----- DOCUMENT SECTION

John Coletti: Oregon company must pay $14.6 million after 2 workers dangling from helicopter rope fall to their deaths

A jury has decided that an Oregon helicopter company must pay $14.6 million to the families of two workers who plummeted about 100 feet to their deaths when a rope suspending them from a helicopter in Louisiana broke.

Jurors found Winco Powerline Services of Aurora responsible for the multimillion-dollar verdict after Travis Chiokai, 26, and Nicholas Gamalski, 27, died at the scene in southwestern Louisiana on Nov. 7, 2017.

Winco Powerline Services has been in business since 1992 and transports workers and equipment for the powerline construction industry.

Chiokai and Gamalski were hanging from the helicopter by a nylon rope. The pilot rubbed the rope against an abrasive, braided metal line that serves as a lightning rod of sorts and that caused the rope holding the two men to sever, said Portland attorney John Coletti, who represented Gamalski’s estate.

----------
----- PROVIDED MATERIAL

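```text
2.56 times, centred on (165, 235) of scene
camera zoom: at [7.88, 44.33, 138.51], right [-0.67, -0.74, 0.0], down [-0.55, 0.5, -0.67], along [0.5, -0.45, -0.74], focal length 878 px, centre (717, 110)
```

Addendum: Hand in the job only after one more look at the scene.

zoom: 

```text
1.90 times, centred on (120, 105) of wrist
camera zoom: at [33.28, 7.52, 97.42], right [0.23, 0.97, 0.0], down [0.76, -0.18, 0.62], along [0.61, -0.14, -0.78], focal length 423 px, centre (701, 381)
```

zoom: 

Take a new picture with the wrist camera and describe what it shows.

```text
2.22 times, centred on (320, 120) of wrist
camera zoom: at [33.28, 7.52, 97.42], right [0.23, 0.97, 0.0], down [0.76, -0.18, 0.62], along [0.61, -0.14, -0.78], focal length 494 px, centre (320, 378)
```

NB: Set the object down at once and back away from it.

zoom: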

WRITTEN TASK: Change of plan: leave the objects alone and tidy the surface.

----------

Continue the document section from where it stops.

Coletti said the catastrophe could have been avoided if the pilot had used a rope covered in kevlar to protect it from being so susceptible to abrasion.

Winco Powerline Services didn’t dispute it was at fault. It asked a jury only to decide how much in damages it was responsible for.

“This was a corporation that admitted they killed two people, that admitted they were negligent, and told the jury that they were prepared to pay what the jury determined,” said Portland attorney Nick Kahl, who represented Chiokai’s estate.

The trial was held in Marion County Circuit Court because the helicopter company is located in Marion County.

Jurors on Monday awarded about $5.6 million to Chiokai’s daughter, who was born about a month after his death and is being raised by her mother, who was Chiokai’s girlfriend. The money is for living expenses for the girl until she’s 18, plus noneconomic damages for the loss of the father she never met.

Jurors awarded an additional $2 million to Chiokai’s estate for the pain and suffering from the time the rope snapped to the time he died.

Jurors also ruled the company must pay Gamalski’s parents, William and Karen Gamalski of California, $4 million for the loss of their son. Jurors also awarded Nicholas Gamalski’s estate $3 million for his pain and suffering from the time the rope snapped to the time he died.

Both men died at the scene.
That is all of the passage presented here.